--- start of GIVEN DATA ---

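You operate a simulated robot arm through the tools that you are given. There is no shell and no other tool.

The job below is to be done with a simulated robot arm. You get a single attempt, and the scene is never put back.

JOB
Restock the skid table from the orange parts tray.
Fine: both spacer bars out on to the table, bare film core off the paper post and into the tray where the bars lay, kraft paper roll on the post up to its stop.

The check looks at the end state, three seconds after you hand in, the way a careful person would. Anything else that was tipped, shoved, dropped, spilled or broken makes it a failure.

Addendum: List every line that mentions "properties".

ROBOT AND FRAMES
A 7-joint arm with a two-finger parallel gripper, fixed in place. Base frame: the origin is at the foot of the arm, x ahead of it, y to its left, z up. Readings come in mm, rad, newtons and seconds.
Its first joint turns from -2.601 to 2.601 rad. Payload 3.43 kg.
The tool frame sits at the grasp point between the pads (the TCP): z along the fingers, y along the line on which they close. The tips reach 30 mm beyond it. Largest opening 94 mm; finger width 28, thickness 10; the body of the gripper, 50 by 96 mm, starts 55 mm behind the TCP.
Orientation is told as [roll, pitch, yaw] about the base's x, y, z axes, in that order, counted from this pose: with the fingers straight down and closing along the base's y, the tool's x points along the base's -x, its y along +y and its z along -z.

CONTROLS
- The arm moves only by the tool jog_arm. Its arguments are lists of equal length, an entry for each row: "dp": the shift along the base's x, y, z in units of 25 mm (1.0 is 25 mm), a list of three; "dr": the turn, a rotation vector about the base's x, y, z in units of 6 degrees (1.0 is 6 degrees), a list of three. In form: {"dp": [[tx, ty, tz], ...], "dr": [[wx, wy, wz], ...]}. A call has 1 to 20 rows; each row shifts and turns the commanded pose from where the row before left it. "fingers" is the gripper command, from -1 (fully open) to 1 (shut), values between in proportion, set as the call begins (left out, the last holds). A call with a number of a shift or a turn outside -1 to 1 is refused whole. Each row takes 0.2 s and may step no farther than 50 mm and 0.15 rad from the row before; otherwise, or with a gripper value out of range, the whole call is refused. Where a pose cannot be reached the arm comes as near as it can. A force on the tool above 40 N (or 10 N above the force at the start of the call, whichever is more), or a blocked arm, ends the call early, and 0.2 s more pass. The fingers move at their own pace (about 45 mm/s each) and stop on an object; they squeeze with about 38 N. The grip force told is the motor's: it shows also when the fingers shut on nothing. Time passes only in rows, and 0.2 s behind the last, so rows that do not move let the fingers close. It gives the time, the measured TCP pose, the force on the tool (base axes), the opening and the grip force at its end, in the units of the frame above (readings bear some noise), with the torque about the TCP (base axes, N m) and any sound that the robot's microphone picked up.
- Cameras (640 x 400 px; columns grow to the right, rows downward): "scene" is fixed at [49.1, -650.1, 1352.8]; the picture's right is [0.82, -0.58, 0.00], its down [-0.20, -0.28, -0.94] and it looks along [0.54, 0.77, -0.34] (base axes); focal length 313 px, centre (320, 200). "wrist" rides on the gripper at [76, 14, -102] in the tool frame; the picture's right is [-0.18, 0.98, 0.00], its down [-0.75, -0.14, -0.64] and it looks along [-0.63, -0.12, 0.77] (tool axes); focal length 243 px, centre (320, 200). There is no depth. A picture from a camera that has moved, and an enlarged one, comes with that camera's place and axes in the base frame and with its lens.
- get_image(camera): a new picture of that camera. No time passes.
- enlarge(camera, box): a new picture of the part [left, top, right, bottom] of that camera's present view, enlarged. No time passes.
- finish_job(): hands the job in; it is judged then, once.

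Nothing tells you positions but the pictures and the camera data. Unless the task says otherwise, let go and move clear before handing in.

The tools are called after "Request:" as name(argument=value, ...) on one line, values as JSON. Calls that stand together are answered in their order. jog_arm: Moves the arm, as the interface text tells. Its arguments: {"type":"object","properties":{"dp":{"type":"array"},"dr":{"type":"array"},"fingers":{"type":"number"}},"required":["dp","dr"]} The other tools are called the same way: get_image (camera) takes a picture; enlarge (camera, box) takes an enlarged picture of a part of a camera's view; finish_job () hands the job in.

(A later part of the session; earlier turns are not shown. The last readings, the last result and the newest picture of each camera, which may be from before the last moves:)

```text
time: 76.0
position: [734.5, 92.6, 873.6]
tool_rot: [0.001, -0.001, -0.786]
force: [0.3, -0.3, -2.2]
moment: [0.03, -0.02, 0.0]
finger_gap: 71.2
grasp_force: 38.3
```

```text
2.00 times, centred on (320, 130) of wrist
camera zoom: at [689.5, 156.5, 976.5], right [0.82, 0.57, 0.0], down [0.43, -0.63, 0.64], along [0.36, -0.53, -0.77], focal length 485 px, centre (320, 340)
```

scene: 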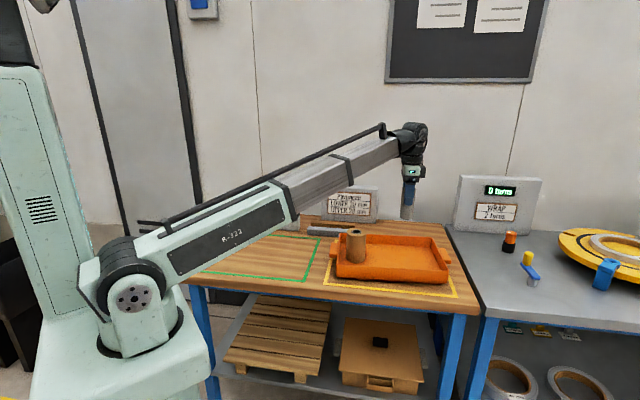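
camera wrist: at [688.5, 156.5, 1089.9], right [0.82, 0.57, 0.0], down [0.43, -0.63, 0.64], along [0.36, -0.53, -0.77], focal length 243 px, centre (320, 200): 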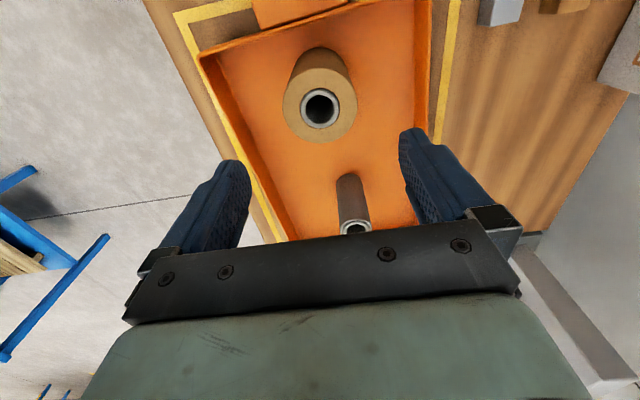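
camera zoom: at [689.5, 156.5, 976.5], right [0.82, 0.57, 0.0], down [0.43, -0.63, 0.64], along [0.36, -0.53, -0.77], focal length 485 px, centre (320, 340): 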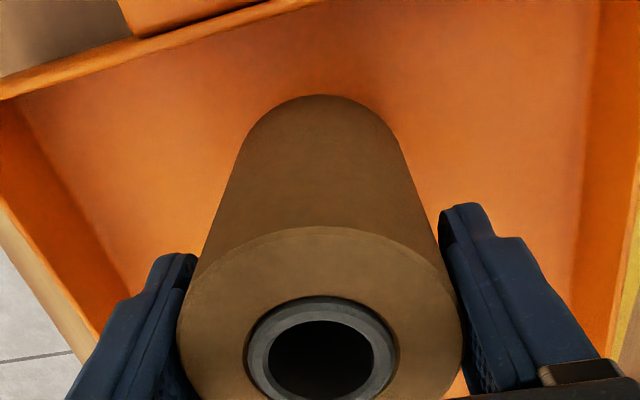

--- end of GIVEN DATA ---

▶ INSTRUCTIONS FOR THE TASK:
Looking at the material above, please copy exactly every line from its first line through the line containing "Fine: both spacer", with both ends included and nothing else. Put each line that is not blank into a JSON list as a string.

▶ RESULT:
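[
  "You operate a simulated robot arm through the tools that you are given. There is no shell and no other tool.",
  "The job below is to be done with a simulated robot arm. You get a single attempt, and the scene is never put back.",
  "JOB",
  "Restock the skid table from the orange parts tray.",
  "Fine: both spacer bars out on to the table, bare film core off the paper post and into the tray where the bars lay, kraft paper roll on the post up to its stop."
]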